Carmen Gallina’s Grade 6 class in Cranbrook’s St. Mary’s Catholic School explored the subject of water for their program. 

Joseph Creek is Cranbrook’s main waterway; it winds through town before joining the St. Mary’s River. Along its path, it frames the edge of the school.

“With Joseph Creek flowing right by their school, students were motivated to learn more about it and how they can protect it,” shares Wildsight educator Patty Kolesnichenko.

With Patty as their guide, the class studied the physical and chemical properties of Joseph Creek, looked at life in the water and learned how to test for turbidity, pH, temperature, nitrogen and phosphates — all important for determining water quality.

“Students learned about the importance of clean, cold water flowing in Joseph Creek, the water cycle, stormwater, erosion and how riparian areas (the meeting points between water and land) help filter water coming from the local area entering the creek [trees, vegetation etc.],” Patty explains. 

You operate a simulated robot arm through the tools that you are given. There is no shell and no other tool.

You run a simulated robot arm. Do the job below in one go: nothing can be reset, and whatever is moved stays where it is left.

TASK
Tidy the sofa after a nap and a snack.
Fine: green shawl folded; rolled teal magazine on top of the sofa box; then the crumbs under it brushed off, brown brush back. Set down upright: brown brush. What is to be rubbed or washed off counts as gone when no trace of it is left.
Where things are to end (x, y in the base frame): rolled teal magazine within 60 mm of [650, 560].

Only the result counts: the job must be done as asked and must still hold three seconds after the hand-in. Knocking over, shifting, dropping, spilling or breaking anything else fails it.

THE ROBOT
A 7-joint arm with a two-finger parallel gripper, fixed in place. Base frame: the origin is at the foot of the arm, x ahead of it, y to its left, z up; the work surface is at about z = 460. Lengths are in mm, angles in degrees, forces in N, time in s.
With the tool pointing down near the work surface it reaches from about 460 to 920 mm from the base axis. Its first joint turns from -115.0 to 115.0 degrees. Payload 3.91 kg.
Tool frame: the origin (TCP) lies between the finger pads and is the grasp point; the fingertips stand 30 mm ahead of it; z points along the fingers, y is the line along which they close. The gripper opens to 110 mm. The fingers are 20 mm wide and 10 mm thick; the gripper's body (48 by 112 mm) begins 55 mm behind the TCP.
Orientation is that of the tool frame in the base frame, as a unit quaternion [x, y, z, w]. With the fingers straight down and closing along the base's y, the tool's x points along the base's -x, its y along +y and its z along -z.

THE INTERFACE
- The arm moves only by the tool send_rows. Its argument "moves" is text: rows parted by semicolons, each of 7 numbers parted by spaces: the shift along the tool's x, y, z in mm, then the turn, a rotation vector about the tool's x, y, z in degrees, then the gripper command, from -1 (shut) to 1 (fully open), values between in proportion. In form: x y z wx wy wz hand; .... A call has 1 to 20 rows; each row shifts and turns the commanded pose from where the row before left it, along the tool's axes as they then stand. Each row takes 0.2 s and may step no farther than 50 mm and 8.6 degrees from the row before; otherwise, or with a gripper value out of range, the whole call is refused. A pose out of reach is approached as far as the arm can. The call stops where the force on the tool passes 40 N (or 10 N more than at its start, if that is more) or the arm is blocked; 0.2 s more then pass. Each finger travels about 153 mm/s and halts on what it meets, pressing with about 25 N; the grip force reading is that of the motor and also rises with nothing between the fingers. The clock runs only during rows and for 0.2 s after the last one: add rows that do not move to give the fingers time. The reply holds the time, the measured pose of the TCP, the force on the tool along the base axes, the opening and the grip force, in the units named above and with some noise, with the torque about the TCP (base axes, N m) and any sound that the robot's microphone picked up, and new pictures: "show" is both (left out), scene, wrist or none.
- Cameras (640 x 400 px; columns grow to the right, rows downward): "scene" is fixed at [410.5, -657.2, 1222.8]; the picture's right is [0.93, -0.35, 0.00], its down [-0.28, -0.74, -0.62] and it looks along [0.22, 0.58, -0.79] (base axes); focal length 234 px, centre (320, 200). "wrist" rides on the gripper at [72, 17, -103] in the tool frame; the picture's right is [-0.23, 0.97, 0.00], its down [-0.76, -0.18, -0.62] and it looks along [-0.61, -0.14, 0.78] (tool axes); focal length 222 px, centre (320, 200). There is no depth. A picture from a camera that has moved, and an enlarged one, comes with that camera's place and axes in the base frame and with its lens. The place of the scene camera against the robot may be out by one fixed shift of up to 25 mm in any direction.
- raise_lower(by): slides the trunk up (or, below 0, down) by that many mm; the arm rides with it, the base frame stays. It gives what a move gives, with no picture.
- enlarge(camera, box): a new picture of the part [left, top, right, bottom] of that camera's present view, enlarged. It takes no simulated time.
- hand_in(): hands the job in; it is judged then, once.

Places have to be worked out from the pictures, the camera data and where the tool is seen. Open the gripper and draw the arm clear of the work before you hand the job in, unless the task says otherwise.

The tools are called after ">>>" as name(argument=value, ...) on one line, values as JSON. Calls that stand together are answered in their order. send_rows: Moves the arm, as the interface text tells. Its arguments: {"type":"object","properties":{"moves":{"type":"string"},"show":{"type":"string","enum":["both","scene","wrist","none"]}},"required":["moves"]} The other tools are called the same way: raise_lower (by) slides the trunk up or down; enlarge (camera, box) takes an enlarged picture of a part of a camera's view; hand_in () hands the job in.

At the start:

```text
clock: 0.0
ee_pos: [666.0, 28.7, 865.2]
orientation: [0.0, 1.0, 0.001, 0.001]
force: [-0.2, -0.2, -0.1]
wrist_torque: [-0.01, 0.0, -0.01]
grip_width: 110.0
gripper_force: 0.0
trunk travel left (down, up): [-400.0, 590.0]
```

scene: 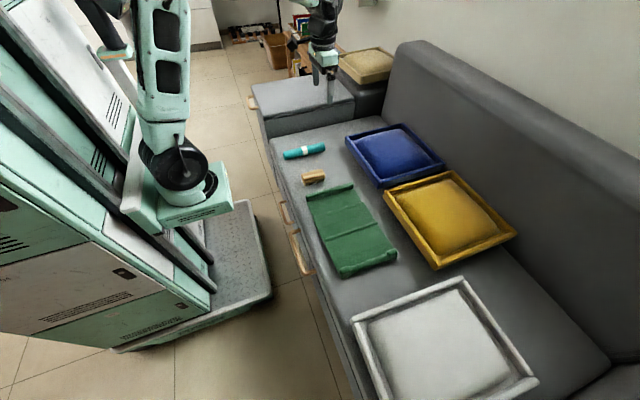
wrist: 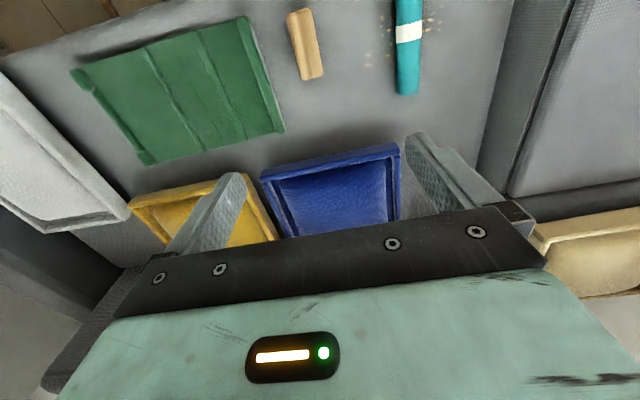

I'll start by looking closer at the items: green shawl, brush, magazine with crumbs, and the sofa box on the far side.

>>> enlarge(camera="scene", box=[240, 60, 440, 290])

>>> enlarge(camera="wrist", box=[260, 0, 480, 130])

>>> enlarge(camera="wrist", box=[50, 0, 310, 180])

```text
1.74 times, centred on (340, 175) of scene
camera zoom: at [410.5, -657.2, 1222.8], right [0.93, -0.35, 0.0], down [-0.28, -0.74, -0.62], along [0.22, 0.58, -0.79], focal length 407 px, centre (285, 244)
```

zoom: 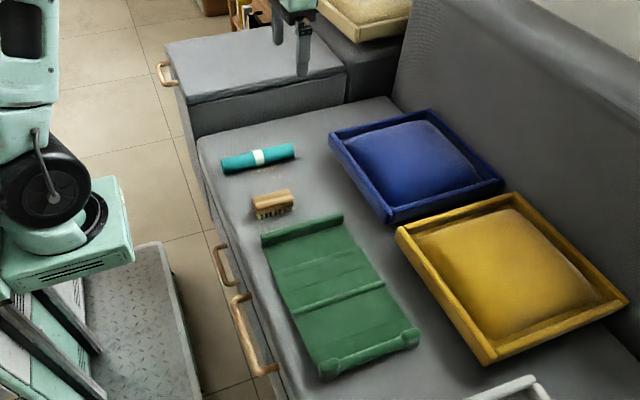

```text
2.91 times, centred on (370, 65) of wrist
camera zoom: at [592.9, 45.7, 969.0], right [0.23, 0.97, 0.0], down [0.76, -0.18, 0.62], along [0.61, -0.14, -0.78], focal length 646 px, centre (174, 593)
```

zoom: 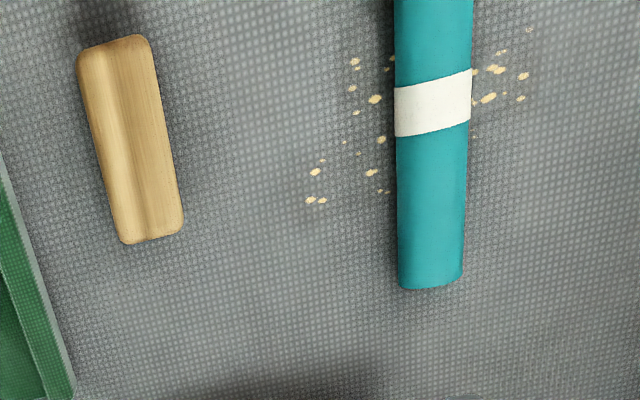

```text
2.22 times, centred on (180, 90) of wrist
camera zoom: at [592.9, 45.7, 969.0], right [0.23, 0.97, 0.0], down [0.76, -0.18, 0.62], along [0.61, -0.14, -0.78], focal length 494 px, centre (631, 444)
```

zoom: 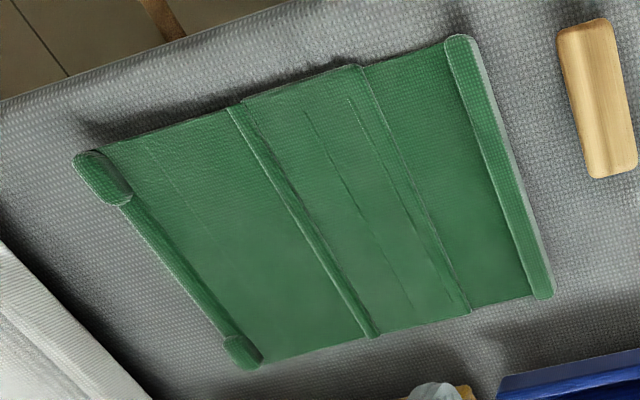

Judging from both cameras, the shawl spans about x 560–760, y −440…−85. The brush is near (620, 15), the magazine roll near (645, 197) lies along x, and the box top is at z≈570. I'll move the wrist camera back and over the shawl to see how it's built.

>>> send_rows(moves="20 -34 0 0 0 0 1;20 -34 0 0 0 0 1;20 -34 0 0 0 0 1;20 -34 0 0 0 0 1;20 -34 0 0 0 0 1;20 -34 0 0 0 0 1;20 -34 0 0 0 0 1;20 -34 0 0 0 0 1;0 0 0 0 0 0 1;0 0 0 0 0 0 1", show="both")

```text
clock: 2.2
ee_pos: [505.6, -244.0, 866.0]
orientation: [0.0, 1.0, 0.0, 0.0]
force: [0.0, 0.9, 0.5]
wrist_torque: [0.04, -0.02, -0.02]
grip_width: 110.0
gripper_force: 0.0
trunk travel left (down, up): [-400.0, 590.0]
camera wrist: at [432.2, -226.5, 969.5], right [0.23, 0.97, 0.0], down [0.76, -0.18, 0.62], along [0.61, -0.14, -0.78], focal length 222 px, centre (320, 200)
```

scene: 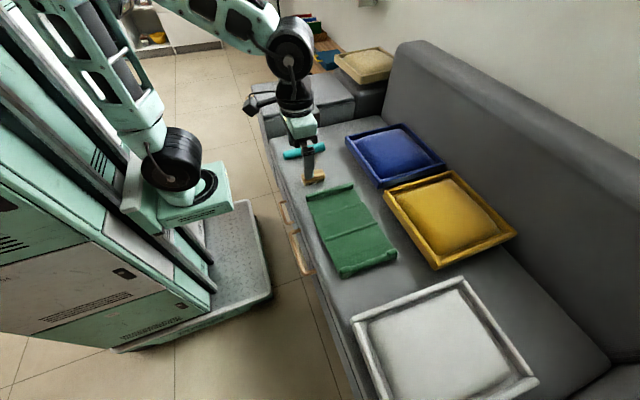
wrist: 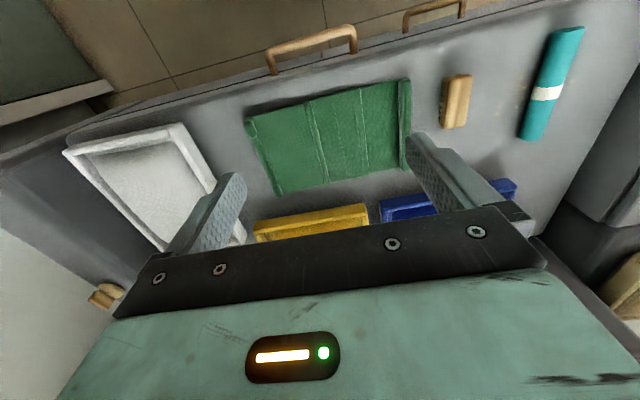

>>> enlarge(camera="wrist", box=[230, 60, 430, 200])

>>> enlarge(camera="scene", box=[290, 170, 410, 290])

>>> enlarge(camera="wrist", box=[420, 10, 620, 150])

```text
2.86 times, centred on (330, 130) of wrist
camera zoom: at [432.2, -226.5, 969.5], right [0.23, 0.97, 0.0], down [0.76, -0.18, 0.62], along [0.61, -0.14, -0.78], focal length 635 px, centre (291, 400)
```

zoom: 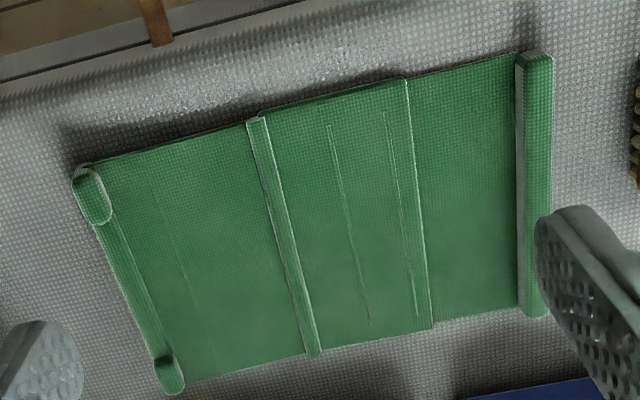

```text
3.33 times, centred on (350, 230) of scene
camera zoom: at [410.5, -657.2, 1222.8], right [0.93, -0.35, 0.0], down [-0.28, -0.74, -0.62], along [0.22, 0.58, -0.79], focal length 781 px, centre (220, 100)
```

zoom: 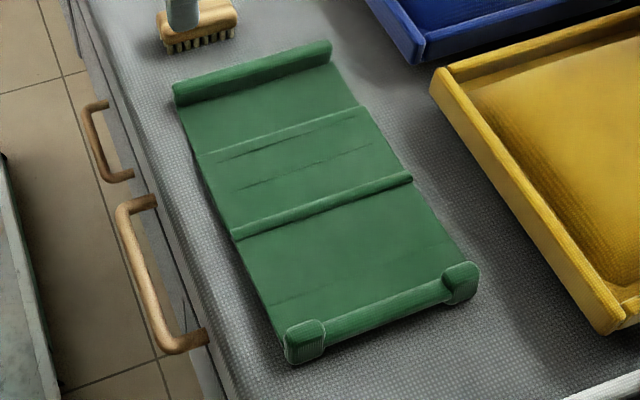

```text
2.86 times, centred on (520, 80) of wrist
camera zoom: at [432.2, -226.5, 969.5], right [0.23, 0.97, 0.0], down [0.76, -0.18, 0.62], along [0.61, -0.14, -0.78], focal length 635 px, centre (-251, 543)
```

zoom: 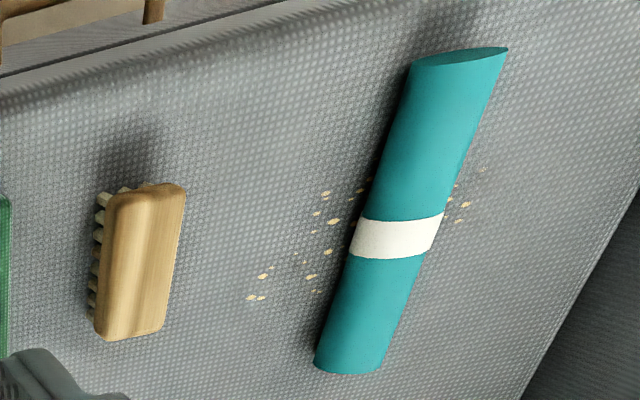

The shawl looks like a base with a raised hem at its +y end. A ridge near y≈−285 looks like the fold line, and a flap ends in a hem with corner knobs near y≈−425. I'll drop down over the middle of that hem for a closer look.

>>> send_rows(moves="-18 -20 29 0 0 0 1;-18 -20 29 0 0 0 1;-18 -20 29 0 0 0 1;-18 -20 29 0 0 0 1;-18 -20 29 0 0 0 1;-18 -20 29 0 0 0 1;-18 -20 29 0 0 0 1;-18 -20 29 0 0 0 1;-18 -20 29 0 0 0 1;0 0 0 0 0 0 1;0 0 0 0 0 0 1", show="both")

The class visited the local watershed upstream of Joseph Creek with the City of Cranbrook’s Water Operations crew; they saw the channel that diverts water from three local creeks (Joseph, Baker and Gold creeks), the Phillips Reservoir (which stores Cranbrook’s water) and Idlewild Park/Dam which was the original water reservoir for Cranbrook.

“My favourite part of the Wildsight program was learning that these creeks have to provide water for 23,000 people in Cranbrook and this has a really big impact on the watershed and polluting it makes it worse,” reports one student.

They also went on a walk with Stewart Wilson, legendary retired teacher and environmental water steward, who shared his enthusiasm and local knowledge of Joseph Creek.

The class learned about stormwater and the water/carbon cycle, and built mini water filters using plastic bottles and natural materials.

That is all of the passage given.